A few thoughts and ideas come to mind:
- It is more productive to include students rather than solely use teachers to create content. Many teachers already do this, since with their often beyond-full-time jobs they simply don’t have the time to both learn the skills needed for building in a virtual world, and actually construct the content alone. We should use the skills of the young tech-savvy generation, and develop constructionist class projects that appeal to our students.
- Activities should directly tie in with the curriculum. This is rather obvious, but it would be useful if virtual world activities were tagged with the relevant standards and/or objectives they address. This way, others in the same state, province, or country can find relevant material, without having to wonder if it actually addresses the necessary learning content or is just another topical sim.
- To address safety issues, different approaches have been taken. I mentioned above how FireSabre and Kitely provide private regions. For educators, they don’t want inappropriate content to drift in, or outside trolls to visit the region and cause havoc while students are using it. While securing a sim for exclusive private access is well-intentioned, they miss out on the community-produced educational content. Whether this is on Second Life, OSGrid, or any other virtual world system, a significant strength of the virtual world is in its shared content. We should avoid having to recreate the wheel each time.
- One solution could be to script a session monitor. Those who wish to join the education hypergrid can be required to place a script inside each region which connects to a server and monitors participants. Teachers who wish to use a particular region (or group of regions) for learning but are worried about others coming in and disrupting the class can reserve a session, and either enter their students’ avatar names, or have the students sign up themselves. The script would monitor anyone entering or currently in the region and kick out anyone not registered for the session. A publicly viewable calendar in the regions and on the web would let others know what time slots are open.
- We need to provide a venue for coordinating with educators and organizations who are considering investing actual time or money in the development of a sim. If similar goals and objectives can be identified, pooling resources together may help alleviate the burden for all parties involved.
One solution to the problem of inappropriate content and the ability to provide a safe gateway to Second Life for students 16+ may be to build a custom viewer that uses whitelists. Ideally based on Viewer 2/3 (e.g. Kokua and Firestorm are two viewers being developed off this branch), it would access a server-maintained whitelist of regions appropriate for students. Anything not on the whitelist would not be accessible from the viewer. This can cross over to OpenSim as well. Though some regions on different grids may be “education-appropriate” and suitable to be hyperlinked to, other regions may not be. A mechanism in the viewer could prevent teleporting to regions that aren’t specifically part of the education hypergrid. This doesn’t prevent the usage of other viewers from bypassing these client security measures, but it’s still one measure that could help, and may meet the security policies of many schools and districts. Another option is to implement a teleport-restricting module on the server side so it limits access to educational regions, but since OpenSim is still in alpha, requiring it be included in all upgrades may be inconducive, unless a separate fork of OpenSim is made (much like OSGrid or Diva Distro).
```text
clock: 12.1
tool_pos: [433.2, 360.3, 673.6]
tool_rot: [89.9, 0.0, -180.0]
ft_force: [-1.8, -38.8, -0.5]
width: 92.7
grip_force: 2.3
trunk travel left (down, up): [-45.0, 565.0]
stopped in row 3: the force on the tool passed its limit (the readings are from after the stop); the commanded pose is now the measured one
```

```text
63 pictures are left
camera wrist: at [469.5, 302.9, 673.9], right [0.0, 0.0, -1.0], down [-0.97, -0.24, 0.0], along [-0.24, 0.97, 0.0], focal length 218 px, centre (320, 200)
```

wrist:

- When appropriate, content should be Creative Commons-licensed. This isn’t entirely necessary, and I believe there is tremendous value in reinforcing the commercial OpenSim goods market. But any CC content could be provided as OARs and IARs (compressed archives of OpenSim content), so it can be installed on private servers. Direct links to OARs and IARs should be posted inside the regions themselves, when possible.
- We should create an open, zero-cost (for the end user) conference region. This can be accessed from anywhere in the hypergrid, and can be reserved for school events or professional development as needed.
Hopefully I’m not too far off base with some of these thoughts. I believe as we move forward it will become increasingly important to standardize how educational simulations are maintained so they can meet the policies and safety standards of most school systems.
This article was reprinted in Hypergrid Business.
I’d like to implement virtual worlds in Weber School District. Hopefully, I’m in a position to actually steer things in this direction, and make it happen and get beneficial results. My concern with the implementation is that Second Life itself has a minimum age of 16. Great for high school kids, but it leaves out anyone younger. Plus there’s safety and security policies in place that make it complicated. However, if we used OpenSim or another third party, self-hosted virtual world solution, we could have complete control over the server, albeit at a loss of the rich content in Second Life. In essence, we’re starting from scratch.
This is why we must adopt a constructionist approach when addressing virtual world instruction. Constructionism is a form of constructivism where artifact creation is the product of learning. The way I see it, students themselves should be the primary creators of the content and build the sims, under the direction of the teacher. Lessons should be designed that teach the intended content while the student is in the process of constructing, and the lessons should be designed to support a situated learning framework. Identifying an appropriate context for the learning, and focusing on collaborative activities is important.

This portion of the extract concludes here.